A journal entry to record the sale of inventory on account will include a
a. debit to inventory.
b. debit to accounts receivable.
c. debit to sales.
d. credit to cost of goods sold.
The correct answer and explanation is :
The correct answer is b. debit to accounts receivable.
Explanation:
When inventory is sold on account, it means the business has transferred ownership of the goods to the customer but has not yet received cash. This transaction involves two primary components: the revenue earned from the sale and the cost associated with the inventory sold.

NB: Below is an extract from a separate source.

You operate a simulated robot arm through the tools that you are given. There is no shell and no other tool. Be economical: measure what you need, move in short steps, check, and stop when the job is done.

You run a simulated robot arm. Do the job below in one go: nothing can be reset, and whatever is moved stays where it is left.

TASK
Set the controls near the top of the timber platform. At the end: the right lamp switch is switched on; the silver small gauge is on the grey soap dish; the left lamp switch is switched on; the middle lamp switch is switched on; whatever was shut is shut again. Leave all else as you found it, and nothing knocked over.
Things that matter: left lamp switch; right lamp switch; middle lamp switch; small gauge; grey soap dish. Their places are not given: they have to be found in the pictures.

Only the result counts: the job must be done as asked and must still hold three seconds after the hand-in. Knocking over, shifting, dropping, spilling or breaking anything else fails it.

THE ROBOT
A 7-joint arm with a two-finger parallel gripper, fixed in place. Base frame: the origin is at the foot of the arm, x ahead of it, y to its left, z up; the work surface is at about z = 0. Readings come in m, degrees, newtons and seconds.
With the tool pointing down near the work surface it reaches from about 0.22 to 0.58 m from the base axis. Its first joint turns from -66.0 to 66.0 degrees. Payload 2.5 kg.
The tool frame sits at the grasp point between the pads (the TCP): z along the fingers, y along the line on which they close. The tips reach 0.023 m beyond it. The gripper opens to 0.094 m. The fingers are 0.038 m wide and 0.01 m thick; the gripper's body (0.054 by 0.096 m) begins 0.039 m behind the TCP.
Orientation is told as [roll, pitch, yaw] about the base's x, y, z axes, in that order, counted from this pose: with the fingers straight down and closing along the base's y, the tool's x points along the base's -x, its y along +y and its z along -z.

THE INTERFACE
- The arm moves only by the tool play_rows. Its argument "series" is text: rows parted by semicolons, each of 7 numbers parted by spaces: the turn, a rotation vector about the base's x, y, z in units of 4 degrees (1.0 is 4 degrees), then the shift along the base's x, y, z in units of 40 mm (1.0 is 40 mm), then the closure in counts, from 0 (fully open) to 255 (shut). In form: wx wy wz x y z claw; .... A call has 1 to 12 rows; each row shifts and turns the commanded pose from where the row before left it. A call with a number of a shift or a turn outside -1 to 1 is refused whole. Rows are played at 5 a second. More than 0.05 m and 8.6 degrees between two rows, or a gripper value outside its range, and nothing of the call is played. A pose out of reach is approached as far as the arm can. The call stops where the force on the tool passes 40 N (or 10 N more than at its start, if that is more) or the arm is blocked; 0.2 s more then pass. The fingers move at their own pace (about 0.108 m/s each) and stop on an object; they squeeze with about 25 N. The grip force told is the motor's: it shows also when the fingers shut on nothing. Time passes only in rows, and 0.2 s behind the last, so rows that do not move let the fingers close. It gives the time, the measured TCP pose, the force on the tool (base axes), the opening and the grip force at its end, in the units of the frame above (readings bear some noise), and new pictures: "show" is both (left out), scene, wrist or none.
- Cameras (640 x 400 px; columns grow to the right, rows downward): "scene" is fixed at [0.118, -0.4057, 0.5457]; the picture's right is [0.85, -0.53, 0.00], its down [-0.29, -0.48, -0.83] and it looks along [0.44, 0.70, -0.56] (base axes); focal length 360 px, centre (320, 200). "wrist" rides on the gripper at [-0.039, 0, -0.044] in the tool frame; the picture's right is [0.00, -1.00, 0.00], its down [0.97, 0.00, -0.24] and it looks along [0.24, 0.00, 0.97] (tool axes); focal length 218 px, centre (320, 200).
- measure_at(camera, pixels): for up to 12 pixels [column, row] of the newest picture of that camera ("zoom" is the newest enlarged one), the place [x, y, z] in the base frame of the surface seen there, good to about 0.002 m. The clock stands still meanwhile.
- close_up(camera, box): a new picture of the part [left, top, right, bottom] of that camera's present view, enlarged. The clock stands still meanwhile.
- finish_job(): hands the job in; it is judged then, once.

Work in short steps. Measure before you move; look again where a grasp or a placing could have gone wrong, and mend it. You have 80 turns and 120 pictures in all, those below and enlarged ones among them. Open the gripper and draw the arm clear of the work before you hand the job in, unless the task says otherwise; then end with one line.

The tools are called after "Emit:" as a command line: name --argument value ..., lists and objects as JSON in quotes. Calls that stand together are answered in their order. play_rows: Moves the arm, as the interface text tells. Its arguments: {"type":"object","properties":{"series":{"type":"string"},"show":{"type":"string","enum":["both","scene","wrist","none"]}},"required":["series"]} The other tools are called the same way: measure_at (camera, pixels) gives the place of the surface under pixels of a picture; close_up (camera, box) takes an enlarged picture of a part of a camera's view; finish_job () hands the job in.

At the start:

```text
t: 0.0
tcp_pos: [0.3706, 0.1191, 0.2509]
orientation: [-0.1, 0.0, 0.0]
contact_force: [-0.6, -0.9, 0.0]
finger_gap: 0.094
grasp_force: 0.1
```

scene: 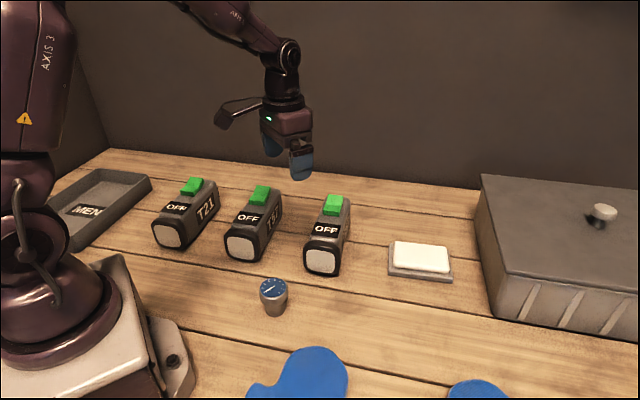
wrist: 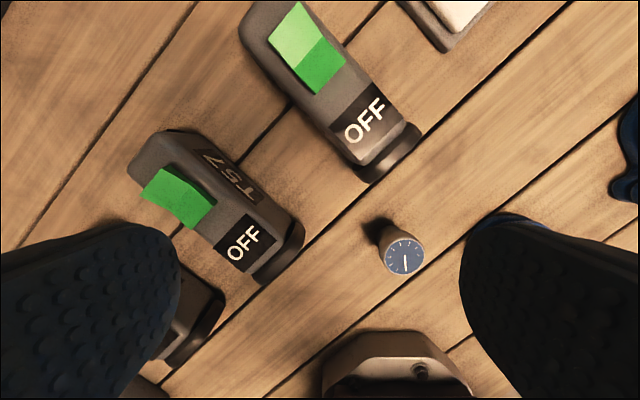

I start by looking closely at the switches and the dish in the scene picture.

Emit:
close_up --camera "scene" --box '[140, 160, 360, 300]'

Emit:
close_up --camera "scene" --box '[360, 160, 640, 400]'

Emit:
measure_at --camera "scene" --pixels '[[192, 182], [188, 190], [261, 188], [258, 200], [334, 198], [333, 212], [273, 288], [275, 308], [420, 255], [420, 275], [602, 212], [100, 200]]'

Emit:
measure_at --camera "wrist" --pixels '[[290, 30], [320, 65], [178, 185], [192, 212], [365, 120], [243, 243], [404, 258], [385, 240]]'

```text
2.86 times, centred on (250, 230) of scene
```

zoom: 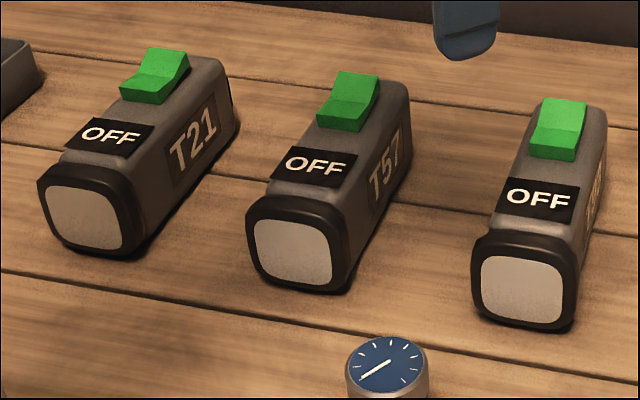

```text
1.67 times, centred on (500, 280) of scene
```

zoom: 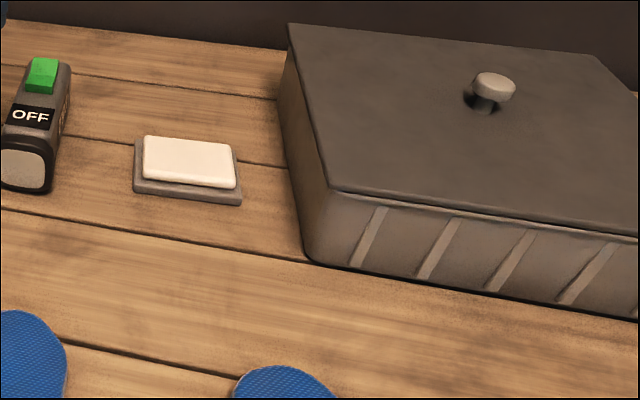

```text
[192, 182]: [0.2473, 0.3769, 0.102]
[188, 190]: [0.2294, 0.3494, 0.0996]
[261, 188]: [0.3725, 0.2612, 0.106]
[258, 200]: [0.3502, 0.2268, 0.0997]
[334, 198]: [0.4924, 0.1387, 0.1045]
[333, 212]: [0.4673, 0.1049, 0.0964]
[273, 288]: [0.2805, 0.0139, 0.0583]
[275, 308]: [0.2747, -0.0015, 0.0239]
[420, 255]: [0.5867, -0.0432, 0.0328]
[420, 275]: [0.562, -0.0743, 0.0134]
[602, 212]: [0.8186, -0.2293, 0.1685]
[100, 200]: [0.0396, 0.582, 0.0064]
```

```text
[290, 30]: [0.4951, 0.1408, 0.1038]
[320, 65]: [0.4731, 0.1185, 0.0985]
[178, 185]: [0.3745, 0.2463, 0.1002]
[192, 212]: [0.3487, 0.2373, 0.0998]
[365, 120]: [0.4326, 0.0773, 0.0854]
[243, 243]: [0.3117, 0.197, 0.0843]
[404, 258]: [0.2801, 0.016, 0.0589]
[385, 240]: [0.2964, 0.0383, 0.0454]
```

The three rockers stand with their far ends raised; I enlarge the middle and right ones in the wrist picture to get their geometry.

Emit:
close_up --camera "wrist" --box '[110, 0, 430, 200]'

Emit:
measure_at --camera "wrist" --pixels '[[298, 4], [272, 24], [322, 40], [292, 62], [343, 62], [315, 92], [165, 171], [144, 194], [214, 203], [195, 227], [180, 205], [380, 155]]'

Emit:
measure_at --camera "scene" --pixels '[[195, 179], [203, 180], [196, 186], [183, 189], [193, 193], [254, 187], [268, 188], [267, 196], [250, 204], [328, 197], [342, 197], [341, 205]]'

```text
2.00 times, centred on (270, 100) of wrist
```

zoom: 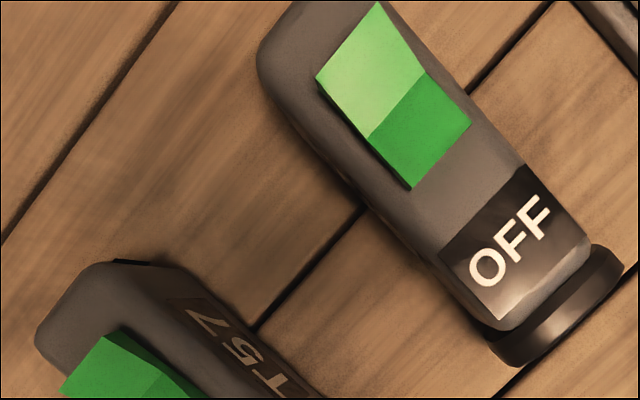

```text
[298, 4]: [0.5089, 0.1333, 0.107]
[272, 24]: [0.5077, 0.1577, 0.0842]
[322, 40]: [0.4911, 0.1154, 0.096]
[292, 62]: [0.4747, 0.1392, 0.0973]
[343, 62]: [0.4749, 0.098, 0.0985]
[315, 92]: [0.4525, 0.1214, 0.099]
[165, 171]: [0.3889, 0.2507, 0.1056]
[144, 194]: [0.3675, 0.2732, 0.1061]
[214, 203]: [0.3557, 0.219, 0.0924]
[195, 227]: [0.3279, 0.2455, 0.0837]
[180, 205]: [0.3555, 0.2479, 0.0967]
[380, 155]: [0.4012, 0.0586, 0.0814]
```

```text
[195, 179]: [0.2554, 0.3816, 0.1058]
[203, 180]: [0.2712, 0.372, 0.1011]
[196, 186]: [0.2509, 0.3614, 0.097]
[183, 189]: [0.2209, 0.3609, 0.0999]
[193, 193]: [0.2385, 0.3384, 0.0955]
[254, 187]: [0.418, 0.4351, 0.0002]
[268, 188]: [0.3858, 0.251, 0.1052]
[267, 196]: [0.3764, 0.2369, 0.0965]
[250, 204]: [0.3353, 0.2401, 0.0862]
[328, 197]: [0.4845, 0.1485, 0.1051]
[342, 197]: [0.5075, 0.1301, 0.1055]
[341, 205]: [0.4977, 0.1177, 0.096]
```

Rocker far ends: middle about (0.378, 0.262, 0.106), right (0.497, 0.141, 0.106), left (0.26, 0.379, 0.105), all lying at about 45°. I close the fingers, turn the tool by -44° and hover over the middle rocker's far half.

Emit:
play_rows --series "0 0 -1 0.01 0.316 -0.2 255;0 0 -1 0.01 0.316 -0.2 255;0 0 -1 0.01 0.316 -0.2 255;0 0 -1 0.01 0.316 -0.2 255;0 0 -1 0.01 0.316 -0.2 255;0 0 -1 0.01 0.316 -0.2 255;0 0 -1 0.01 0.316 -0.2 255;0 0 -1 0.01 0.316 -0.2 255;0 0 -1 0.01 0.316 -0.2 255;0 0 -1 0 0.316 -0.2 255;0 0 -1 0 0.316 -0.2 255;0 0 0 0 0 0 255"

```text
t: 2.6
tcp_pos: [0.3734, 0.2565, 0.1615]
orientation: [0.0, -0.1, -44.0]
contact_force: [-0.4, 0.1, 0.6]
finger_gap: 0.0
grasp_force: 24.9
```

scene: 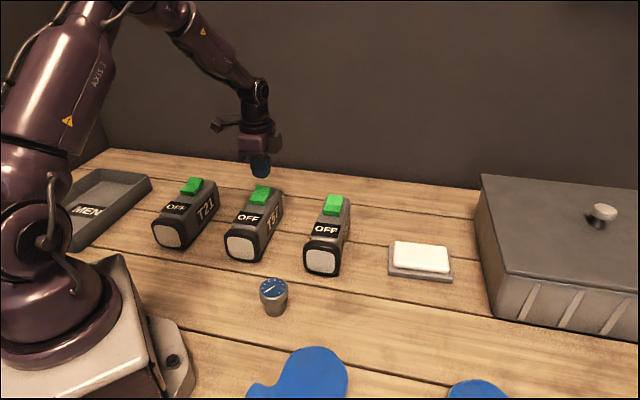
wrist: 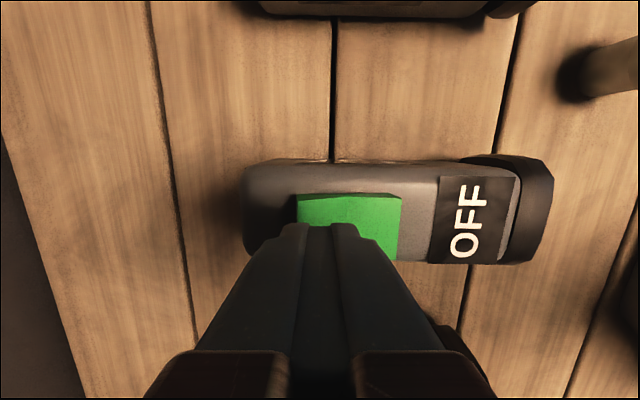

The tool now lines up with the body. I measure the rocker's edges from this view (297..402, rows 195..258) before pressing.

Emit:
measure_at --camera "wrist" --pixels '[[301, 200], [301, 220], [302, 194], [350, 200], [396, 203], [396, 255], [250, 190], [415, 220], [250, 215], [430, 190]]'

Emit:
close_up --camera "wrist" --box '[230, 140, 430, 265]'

- Debit to Accounts Receivable:
Since the sale is made on account, the company has a right to receive payment in the future. This means the company must record a debit to Accounts Receivable to reflect the amount that customers owe. In accounting terms, “accounts receivable” is an asset because it represents money that is expected to be collected in the future. - Credit to Sales:
The sale of the inventory must be recognized as revenue, so a credit to Sales (or Sales Revenue) is recorded. Sales Revenue reflects the amount earned from the transaction, which will increase the company’s overall revenue on the income statement. - Debit to Cost of Goods Sold (COGS):
The cost of the inventory that was sold must also be recorded. This is done by debiting Cost of Goods Sold (COGS), an expense account that represents the cost incurred by the company to produce or purchase the inventory. - Credit to Inventory:
When inventory is sold, the physical goods are transferred to the customer, so the company needs to reduce the value of its inventory on hand. This is done by crediting Inventory, which decreases the inventory asset on the balance sheet.
Why not the other options?
- a. Debit to inventory: This would not be correct in the sale journal entry, as inventory is credited when it is sold (decreasing inventory).
- c. Debit to sales: Sales are credited to increase revenue, not debited.
- d. Credit to cost of goods sold: COGS is debited because it’s an expense that increases.
In summary, the correct journal entry for the sale of inventory on account involves a debit to Accounts Receivable, a credit to Sales, a debit to Cost of Goods Sold, and a credit to Inventory.